Lightfoot’s daughter, Nya, a former standout club volleyball player, leads a volleyball training program for girls that has become a powerful example of how addressing basic needs creates opportunities for growth.

“It was $3,000 just to put them in club volleyball,” Lightfoot recalls. “When you look at volleyball and you look at the schools, you’re going to see Reservoir, River Hill, Mount Hebron—they’re killing it. You’re going to see Oakland Mills, Long Reach—they never touched the ball in their lives. It’s a huge disparity and it’s because some families can afford extracurricular programs, and others can’t.”

Nya recognized this inequity and wanted to change it. “She would say, ‘I want to start a program where anybody could play volleyball,'” Lightfoot recalls. With help from CCC, that vision became a reality.

Looking Ahead

Lightfoot emphasizes that CCC welcomes families before they reach crisis point. By providing groceries, CCC is allowing parents space to provide other opportunities for their children, such as sports or after school programs. 

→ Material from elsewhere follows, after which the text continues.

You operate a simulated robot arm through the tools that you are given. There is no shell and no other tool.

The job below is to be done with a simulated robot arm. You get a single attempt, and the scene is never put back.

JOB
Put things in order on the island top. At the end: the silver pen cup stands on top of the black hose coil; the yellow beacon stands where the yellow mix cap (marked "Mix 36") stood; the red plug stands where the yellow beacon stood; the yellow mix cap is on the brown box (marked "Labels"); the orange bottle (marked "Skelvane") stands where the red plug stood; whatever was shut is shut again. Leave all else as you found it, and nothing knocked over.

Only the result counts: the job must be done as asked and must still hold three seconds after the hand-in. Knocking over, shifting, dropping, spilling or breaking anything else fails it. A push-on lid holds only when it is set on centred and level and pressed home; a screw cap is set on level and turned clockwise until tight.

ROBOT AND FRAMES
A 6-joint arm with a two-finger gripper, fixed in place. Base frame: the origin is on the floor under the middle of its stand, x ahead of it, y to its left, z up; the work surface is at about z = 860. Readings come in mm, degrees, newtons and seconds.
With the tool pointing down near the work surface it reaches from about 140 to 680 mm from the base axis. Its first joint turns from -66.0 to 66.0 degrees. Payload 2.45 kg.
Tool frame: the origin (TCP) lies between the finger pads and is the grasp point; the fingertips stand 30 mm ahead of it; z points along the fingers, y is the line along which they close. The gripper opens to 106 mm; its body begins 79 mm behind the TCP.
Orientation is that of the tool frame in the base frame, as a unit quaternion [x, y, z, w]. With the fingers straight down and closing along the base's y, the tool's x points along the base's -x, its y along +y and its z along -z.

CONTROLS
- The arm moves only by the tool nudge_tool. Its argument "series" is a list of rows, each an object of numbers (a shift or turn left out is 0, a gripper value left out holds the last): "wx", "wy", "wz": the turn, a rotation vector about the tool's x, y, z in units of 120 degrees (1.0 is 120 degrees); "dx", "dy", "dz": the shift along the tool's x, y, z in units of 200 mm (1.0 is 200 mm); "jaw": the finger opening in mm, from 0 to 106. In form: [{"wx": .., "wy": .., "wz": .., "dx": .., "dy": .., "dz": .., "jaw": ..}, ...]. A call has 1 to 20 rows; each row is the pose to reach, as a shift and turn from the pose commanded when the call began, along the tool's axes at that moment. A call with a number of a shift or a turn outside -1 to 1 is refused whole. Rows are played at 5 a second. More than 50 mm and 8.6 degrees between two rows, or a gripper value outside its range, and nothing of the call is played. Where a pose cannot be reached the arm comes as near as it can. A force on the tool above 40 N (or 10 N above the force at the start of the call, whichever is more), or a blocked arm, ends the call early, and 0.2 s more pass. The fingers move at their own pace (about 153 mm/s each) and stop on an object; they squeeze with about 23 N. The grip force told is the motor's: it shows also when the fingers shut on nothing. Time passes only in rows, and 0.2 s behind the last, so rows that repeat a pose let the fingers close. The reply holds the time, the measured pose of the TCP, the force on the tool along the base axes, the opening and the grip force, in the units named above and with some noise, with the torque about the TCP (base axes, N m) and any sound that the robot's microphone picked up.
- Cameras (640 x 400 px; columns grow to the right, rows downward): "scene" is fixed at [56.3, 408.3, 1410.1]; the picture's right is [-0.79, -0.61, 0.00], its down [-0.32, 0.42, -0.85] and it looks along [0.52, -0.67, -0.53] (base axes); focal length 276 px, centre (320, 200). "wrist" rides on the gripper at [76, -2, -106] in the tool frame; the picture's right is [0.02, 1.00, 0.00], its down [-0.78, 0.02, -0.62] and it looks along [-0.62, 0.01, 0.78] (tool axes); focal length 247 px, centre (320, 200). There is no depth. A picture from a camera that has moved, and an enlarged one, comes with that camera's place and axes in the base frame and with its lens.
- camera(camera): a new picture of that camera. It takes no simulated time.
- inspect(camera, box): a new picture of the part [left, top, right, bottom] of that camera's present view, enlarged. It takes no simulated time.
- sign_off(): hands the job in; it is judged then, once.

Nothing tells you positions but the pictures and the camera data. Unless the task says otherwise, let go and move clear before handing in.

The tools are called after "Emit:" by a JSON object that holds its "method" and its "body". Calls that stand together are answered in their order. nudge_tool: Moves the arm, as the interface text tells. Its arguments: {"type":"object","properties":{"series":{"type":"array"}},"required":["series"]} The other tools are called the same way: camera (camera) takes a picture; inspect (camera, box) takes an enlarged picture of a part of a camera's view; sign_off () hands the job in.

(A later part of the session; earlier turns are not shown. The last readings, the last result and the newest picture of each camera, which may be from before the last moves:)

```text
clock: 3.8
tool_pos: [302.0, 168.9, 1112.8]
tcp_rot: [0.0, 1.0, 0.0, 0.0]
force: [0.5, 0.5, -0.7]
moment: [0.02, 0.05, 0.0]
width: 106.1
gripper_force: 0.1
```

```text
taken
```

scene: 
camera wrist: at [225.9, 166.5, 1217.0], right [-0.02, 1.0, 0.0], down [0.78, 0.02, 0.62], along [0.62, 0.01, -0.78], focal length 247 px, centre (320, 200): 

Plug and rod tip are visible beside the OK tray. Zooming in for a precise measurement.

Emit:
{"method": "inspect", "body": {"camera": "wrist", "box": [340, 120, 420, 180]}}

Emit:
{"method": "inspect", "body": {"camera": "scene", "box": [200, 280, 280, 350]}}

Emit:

For Lightfoot, it all comes back to what she learned decades ago in Jamaica: communities can take care of each other. “As a community, we can take care of each other. Everyone can share what they have,” she reflects. “This is how a community starts to pull together to lift each other.”

It’s a philosophy she’s lived by for more than 30 years, and one she’s honored to continue through her work with Columbia Community Care.